— START OF Data —

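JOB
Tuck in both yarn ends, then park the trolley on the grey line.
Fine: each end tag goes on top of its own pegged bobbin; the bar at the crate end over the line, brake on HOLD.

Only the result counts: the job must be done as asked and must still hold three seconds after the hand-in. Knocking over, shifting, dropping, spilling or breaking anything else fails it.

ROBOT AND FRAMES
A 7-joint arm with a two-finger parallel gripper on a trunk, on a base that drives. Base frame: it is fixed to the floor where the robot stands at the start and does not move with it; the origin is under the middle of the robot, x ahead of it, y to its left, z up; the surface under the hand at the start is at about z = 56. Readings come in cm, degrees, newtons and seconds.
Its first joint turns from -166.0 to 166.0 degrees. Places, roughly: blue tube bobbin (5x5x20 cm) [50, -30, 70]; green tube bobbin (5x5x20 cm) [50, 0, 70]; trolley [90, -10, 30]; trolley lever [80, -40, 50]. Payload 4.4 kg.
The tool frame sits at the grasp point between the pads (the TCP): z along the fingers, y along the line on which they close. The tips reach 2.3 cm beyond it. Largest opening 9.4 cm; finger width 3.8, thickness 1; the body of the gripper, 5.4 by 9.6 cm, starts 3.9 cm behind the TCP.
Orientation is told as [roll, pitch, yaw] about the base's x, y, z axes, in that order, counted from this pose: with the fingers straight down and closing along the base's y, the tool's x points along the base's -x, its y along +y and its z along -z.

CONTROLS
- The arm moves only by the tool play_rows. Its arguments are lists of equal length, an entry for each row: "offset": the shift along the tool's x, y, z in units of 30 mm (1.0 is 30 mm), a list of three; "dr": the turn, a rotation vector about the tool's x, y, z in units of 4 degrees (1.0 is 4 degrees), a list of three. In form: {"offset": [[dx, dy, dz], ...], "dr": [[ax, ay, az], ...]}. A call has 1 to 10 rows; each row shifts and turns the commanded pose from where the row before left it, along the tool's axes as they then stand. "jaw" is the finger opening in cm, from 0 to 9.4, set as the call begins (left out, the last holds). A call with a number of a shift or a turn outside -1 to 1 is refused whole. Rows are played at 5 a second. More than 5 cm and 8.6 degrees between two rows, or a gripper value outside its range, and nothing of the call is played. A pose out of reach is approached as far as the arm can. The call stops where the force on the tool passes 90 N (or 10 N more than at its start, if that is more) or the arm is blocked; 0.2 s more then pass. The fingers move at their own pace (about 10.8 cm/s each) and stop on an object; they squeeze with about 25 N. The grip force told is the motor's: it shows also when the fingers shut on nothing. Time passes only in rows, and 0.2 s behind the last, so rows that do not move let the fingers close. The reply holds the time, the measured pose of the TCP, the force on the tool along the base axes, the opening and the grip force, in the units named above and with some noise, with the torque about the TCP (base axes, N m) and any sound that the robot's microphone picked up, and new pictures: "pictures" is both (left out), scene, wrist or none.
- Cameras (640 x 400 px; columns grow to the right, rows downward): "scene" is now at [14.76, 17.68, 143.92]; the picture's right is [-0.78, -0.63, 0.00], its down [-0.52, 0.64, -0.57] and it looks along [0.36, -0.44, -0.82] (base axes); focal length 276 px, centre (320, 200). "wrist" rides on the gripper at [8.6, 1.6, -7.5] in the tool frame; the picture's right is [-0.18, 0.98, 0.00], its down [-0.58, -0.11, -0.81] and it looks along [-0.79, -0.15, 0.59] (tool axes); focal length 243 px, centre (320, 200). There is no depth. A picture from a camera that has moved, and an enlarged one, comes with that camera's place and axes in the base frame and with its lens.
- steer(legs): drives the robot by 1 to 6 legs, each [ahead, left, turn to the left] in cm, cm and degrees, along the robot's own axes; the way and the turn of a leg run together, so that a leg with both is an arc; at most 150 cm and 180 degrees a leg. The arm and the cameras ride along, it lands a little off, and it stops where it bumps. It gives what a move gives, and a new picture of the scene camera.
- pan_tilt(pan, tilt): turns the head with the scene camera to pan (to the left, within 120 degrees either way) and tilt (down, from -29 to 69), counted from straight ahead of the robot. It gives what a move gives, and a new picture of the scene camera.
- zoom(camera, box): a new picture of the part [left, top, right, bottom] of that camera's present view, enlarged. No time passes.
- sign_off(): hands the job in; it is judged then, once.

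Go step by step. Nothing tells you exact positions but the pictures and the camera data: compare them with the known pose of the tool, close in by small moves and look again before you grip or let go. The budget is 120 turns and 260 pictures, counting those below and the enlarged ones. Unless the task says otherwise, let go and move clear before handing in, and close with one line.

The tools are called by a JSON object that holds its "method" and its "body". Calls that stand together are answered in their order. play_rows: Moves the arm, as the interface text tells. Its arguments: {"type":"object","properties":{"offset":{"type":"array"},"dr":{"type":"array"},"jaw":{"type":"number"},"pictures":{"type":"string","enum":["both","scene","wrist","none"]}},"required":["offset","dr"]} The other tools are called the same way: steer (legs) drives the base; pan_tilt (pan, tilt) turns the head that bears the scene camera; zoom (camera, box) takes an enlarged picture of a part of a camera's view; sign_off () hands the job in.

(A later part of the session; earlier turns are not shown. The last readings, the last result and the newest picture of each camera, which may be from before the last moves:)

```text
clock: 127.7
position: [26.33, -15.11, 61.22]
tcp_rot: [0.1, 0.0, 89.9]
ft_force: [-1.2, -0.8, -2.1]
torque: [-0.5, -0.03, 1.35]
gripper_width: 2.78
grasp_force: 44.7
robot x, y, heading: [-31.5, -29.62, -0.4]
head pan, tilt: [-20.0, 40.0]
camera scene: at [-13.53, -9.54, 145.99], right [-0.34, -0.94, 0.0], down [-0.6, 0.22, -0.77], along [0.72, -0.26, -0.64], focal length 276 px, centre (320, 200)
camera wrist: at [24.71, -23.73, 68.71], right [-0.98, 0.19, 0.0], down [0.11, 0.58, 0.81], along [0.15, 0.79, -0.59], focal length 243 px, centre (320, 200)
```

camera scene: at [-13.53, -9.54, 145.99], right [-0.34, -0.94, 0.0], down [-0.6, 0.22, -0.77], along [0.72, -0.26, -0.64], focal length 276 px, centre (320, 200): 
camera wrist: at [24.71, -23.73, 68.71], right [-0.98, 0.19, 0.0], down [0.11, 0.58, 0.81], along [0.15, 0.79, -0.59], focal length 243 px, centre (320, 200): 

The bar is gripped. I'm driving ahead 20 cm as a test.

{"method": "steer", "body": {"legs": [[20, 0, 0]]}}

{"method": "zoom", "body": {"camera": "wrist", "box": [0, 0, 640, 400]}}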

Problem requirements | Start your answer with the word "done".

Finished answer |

— END OF Data —

Problem requirements | Pick out and copy the lines of the material that include the word "bobbin".

Finished answer |
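Fine: each end tag goes on top of its own pegged bobbin; the bar at the crate end over the line, brake on HOLD.
Its first joint turns from -166.0 to 166.0 degrees. Places, roughly: blue tube bobbin (5x5x20 cm) [50, -30, 70]; green tube bobbin (5x5x20 cm) [50, 0, 70]; trolley [90, -10, 30]; trolley lever [80, -40, 50]. Payload 4.4 kg.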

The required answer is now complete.